What Processes Are Involved in the Water Cycle? This Question Exploration helps Ss explain the water cycle -- the existence and movement of water on, in, and above the Earth. At its core, the hydrologic cycle is water (either as a liquid or solid), changing into water vapor (a gas) and back into a liquid or solid. This change of state of water as the water cycle is divided into three main parts:

  • Moisture moving into the atmosphere
  • Moisture moving through the atmosphere
  • Moisture returning to the earth

The water cycle has been working for billions of years and all life on Earth depends on it continuing to work!

The Concept Comparison does a deeper dive into winter precipitation. Ss are encouraged to explain whether the weather will be rain, freezing rain, sleet, snow, hail or graupel. Their answers depend on applying their understanding of how the moisture is moving through the atmosphere and how the air masses are interacting.

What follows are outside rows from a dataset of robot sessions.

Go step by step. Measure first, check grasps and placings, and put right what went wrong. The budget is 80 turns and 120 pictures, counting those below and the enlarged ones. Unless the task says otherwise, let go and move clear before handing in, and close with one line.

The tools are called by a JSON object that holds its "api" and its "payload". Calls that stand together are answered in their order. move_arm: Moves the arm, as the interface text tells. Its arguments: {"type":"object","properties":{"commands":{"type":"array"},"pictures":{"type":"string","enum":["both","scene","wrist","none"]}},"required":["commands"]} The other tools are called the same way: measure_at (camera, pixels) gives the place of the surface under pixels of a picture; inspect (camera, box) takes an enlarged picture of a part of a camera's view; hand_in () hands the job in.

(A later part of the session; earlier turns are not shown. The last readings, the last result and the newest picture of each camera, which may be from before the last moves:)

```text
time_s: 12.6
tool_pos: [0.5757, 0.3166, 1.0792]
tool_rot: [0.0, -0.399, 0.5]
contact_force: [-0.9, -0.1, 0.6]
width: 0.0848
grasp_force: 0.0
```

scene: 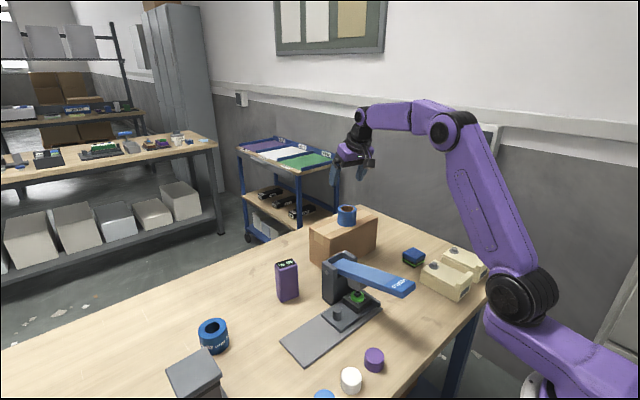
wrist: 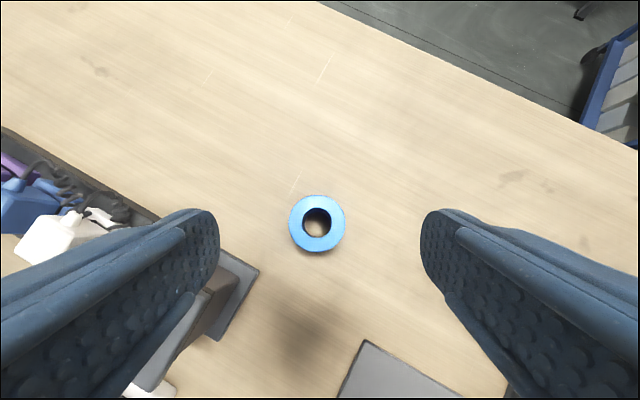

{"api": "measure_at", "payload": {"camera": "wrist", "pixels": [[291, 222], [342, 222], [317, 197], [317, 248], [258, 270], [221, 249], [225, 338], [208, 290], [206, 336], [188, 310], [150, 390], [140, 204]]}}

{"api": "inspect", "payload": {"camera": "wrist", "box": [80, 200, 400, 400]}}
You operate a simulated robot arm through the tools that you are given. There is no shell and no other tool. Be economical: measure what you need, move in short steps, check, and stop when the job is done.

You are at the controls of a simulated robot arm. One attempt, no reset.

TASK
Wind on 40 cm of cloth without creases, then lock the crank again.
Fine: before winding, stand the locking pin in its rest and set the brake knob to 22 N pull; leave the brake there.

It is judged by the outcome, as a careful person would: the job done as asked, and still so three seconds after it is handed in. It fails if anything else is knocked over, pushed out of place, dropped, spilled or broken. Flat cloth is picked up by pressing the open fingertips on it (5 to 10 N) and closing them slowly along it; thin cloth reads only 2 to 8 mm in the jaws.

Question Exploration Routine is an instructional methods that teachers can use to help a diverse student population understand a body of content information by carefully answering a critical question to arrive at a main idea answer. Students taught using the Content Enhancement routines earned higher total test scores than did students taught using the lecture-discussion method.

Personally, I use the routines to figure out what I want to say and how I want to say it. It keeps my "Sage on the Stage" time limited to what fits onto 2-3 pages (about 45 minutes of directed class discussion).

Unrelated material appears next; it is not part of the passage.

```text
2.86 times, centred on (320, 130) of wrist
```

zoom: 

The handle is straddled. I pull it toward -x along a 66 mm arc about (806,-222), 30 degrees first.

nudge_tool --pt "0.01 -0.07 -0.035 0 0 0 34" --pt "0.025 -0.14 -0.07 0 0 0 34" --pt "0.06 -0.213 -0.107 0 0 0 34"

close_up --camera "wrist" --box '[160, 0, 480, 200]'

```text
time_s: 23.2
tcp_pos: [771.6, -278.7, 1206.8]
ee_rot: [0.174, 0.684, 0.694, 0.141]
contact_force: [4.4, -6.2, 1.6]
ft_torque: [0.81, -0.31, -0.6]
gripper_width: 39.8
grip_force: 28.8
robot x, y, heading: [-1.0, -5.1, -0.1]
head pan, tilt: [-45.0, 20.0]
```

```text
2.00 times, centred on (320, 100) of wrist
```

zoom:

This product includes the completed question exploration guide, concept comparison, and the student guides blanked except for vocabulary, scaffolding questions, and graphics already filled in. And it's is in Microsoft Word .doc form so that Ts can customize the discussion to fit the needs of their Ss.

These Question Exploration Routines are classroom tested to help students with the following Florida Next Generation Sunshine State Standards in Science.

Students Will Be Able To (SWBAT/I Can)

  • SC.8.P.9.1 Explore the Law of Conservation of Mass by demonstrating and concluding that mass is conserved when substances undergo physical and chemical changes.
  • SC.8.L.18.3 Construct a scientific model of the carbon cycle to show how matter and energy are continuously transferred within and between organisms and their physical environment.
  • SC.8.L.18.4 Cite evidence that living systems follow the Laws of Conservation of Mass and Energy.
  • SC.912.E.7.4 Summarize conditions that contribute to the climate of a geographic area, including relationships to lakes and oceans.
  • SC.912.E.7.5 Predict future weather conditions based on present observations and conceptual models and recognize limitations and uncertainties of such predictions.
  • SC.912.E.7.6 Relate the formation of severe weather to the various physical factors.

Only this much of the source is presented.